#### Your task:
Print the listing below exactly.

#### Dataset content:
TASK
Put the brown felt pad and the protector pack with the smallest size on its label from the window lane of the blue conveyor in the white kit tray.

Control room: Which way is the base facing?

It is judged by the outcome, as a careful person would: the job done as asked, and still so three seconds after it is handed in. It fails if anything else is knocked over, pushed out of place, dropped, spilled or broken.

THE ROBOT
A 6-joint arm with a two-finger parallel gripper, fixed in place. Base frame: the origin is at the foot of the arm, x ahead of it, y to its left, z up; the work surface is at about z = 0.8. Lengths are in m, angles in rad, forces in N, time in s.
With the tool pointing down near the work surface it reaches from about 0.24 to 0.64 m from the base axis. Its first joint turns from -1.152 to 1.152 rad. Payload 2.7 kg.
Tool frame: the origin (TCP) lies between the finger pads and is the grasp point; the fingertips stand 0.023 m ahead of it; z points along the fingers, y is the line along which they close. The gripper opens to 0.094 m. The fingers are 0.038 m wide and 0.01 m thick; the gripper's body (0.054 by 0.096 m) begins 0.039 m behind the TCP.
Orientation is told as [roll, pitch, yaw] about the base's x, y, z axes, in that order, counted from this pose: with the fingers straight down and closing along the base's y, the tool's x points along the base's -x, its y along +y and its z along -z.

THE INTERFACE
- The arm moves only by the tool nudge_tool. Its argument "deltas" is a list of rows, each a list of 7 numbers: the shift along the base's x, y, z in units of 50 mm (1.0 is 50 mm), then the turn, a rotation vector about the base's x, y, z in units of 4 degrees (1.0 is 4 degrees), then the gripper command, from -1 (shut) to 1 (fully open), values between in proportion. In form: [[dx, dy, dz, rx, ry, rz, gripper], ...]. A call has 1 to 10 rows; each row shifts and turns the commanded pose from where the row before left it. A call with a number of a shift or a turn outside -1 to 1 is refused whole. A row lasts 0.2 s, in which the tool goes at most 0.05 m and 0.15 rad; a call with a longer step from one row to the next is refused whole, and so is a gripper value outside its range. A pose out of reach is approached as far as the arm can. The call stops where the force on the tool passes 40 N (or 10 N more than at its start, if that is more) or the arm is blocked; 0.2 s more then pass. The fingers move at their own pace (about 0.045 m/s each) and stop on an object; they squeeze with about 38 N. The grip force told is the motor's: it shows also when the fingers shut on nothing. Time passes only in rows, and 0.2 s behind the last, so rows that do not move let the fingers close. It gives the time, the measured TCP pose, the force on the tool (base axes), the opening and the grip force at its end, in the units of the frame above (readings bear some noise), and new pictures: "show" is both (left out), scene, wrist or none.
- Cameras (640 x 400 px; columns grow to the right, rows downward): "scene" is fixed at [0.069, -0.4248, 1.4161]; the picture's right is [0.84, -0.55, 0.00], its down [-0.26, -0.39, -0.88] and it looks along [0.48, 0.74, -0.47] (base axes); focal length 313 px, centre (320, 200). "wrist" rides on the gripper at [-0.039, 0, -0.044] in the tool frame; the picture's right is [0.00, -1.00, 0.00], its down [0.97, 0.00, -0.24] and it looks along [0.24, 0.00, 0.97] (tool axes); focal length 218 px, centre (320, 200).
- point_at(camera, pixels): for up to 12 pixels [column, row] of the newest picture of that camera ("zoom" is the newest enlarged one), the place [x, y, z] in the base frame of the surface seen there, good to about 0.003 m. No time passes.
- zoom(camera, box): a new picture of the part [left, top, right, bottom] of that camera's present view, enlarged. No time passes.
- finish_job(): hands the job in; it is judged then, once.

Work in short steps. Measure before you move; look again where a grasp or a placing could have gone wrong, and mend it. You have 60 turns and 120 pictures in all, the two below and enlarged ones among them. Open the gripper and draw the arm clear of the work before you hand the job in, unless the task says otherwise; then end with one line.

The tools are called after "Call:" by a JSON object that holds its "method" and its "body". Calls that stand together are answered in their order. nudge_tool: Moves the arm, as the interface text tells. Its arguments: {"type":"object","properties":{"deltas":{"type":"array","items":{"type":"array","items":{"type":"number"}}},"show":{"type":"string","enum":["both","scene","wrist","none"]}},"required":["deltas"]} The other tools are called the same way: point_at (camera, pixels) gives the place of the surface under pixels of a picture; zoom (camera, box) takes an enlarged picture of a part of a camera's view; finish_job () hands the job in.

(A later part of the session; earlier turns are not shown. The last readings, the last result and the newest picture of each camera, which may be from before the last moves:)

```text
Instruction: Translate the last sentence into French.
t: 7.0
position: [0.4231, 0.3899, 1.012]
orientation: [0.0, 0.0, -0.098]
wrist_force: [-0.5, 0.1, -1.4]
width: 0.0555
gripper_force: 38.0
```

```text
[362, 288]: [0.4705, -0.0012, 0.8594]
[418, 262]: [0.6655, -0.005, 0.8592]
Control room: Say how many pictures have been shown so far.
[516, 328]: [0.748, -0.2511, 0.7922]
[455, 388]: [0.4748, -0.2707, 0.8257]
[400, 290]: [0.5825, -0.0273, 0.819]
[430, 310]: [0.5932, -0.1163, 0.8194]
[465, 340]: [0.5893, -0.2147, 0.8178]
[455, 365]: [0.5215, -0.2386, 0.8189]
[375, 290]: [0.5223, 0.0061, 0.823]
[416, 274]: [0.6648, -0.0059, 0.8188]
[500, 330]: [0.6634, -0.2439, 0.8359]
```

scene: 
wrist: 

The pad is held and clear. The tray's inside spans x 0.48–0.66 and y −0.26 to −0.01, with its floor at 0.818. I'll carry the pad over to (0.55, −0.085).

#### Result below:
TASK
Put the brown felt pad and the protector pack with the smallest size on its label from the window lane of the blue conveyor in the white kit tray.

Control room: Which way is the base facing?

It is judged by the outcome, as a careful person would: the job done as asked, and still so three seconds after it is handed in. It fails if anything else is knocked over, pushed out of place, dropped, spilled or broken.

THE ROBOT
A 6-joint arm with a two-finger parallel gripper, fixed in place. Base frame: the origin is at the foot of the arm, x ahead of it, y to its left, z up; the work surface is at about z = 0.8. Lengths are in m, angles in rad, forces in N, time in s.
With the tool pointing down near the work surface it reaches from about 0.24 to 0.64 m from the base axis. Its first joint turns from -1.152 to 1.152 rad. Payload 2.7 kg.
Tool frame: the origin (TCP) lies between the finger pads and is the grasp point; the fingertips stand 0.023 m ahead of it; z points along the fingers, y is the line along which they close. The gripper opens to 0.094 m. The fingers are 0.038 m wide and 0.01 m thick; the gripper's body (0.054 by 0.096 m) begins 0.039 m behind the TCP.
Orientation is told as [roll, pitch, yaw] about the base's x, y, z axes, in that order, counted from this pose: with the fingers straight down and closing along the base's y, the tool's x points along the base's -x, its y along +y and its z along -z.

THE INTERFACE
- The arm moves only by the tool nudge_tool. Its argument "deltas" is a list of rows, each a list of 7 numbers: the shift along the base's x, y, z in units of 50 mm (1.0 is 50 mm), then the turn, a rotation vector about the base's x, y, z in units of 4 degrees (1.0 is 4 degrees), then the gripper command, from -1 (shut) to 1 (fully open), values between in proportion. In form: [[dx, dy, dz, rx, ry, rz, gripper], ...]. A call has 1 to 10 rows; each row shifts and turns the commanded pose from where the row before left it. A call with a number of a shift or a turn outside -1 to 1 is refused whole. A row lasts 0.2 s, in which the tool goes at most 0.05 m and 0.15 rad; a call with a longer step from one row to the next is refused whole, and so is a gripper value outside its range. A pose out of reach is approached as far as the arm can. The call stops where the force on the tool passes 40 N (or 10 N more than at its start, if that is more) or the arm is blocked; 0.2 s more then pass. The fingers move at their own pace (about 0.045 m/s each) and stop on an object; they squeeze with about 38 N. The grip force told is the motor's: it shows also when the fingers shut on nothing. Time passes only in rows, and 0.2 s behind the last, so rows that do not move let the fingers close. It gives the time, the measured TCP pose, the force on the tool (base axes), the opening and the grip force at its end, in the units of the frame above (readings bear some noise), and new pictures: "show" is both (left out), scene, wrist or none.
- Cameras (640 x 400 px; columns grow to the right, rows downward): "scene" is fixed at [0.069, -0.4248, 1.4161]; the picture's right is [0.84, -0.55, 0.00], its down [-0.26, -0.39, -0.88] and it looks along [0.48, 0.74, -0.47] (base axes); focal length 313 px, centre (320, 200). "wrist" rides on the gripper at [-0.039, 0, -0.044] in the tool frame; the picture's right is [0.00, -1.00, 0.00], its down [0.97, 0.00, -0.24] and it looks along [0.24, 0.00, 0.97] (tool axes); focal length 218 px, centre (320, 200).
- point_at(camera, pixels): for up to 12 pixels [column, row] of the newest picture of that camera ("zoom" is the newest enlarged one), the place [x, y, z] in the base frame of the surface seen there, good to about 0.003 m. No time passes.
- zoom(camera, box): a new picture of the part [left, top, right, bottom] of that camera's present view, enlarged. No time passes.
- finish_job(): hands the job in; it is judged then, once.

Work in short steps. Measure before you move; look again where a grasp or a placing could have gone wrong, and mend it. You have 60 turns and 120 pictures in all, the two below and enlarged ones among them. Open the gripper and draw the arm clear of the work before you hand the job in, unless the task says otherwise; then end with one line.

The tools are called after "Call:" by a JSON object that holds its "method" and its "body". Calls that stand together are answered in their order. nudge_tool: Moves the arm, as the interface text tells. Its arguments: {"type":"object","properties":{"deltas":{"type":"array","items":{"type":"array","items":{"type":"number"}}},"show":{"type":"string","enum":["both","scene","wrist","none"]}},"required":["deltas"]} The other tools are called the same way: point_at (camera, pixels) gives the place of the surface under pixels of a picture; zoom (camera, box) takes an enlarged picture of a part of a camera's view; finish_job () hands the job in.

(A later part of the session; earlier turns are not shown. The last readings, the last result and the newest picture of each camera, which may be from before the last moves:)

```text
Instruction: Translate the last sentence into French.
t: 7.0
position: [0.4231, 0.3899, 1.012]
orientation: [0.0, 0.0, -0.098]
wrist_force: [-0.5, 0.1, -1.4]
width: 0.0555
gripper_force: 38.0
```

```text
[362, 288]: [0.4705, -0.0012, 0.8594]
[418, 262]: [0.6655, -0.005, 0.8592]
Control room: Say how many pictures have been shown so far.
[516, 328]: [0.748, -0.2511, 0.7922]
[455, 388]: [0.4748, -0.2707, 0.8257]
[400, 290]: [0.5825, -0.0273, 0.819]
[430, 310]: [0.5932, -0.1163, 0.8194]
[465, 340]: [0.5893, -0.2147, 0.8178]
[455, 365]: [0.5215, -0.2386, 0.8189]
[375, 290]: [0.5223, 0.0061, 0.823]
[416, 274]: [0.6648, -0.0059, 0.8188]
[500, 330]: [0.6634, -0.2439, 0.8359]
```

scene: 
wrist: 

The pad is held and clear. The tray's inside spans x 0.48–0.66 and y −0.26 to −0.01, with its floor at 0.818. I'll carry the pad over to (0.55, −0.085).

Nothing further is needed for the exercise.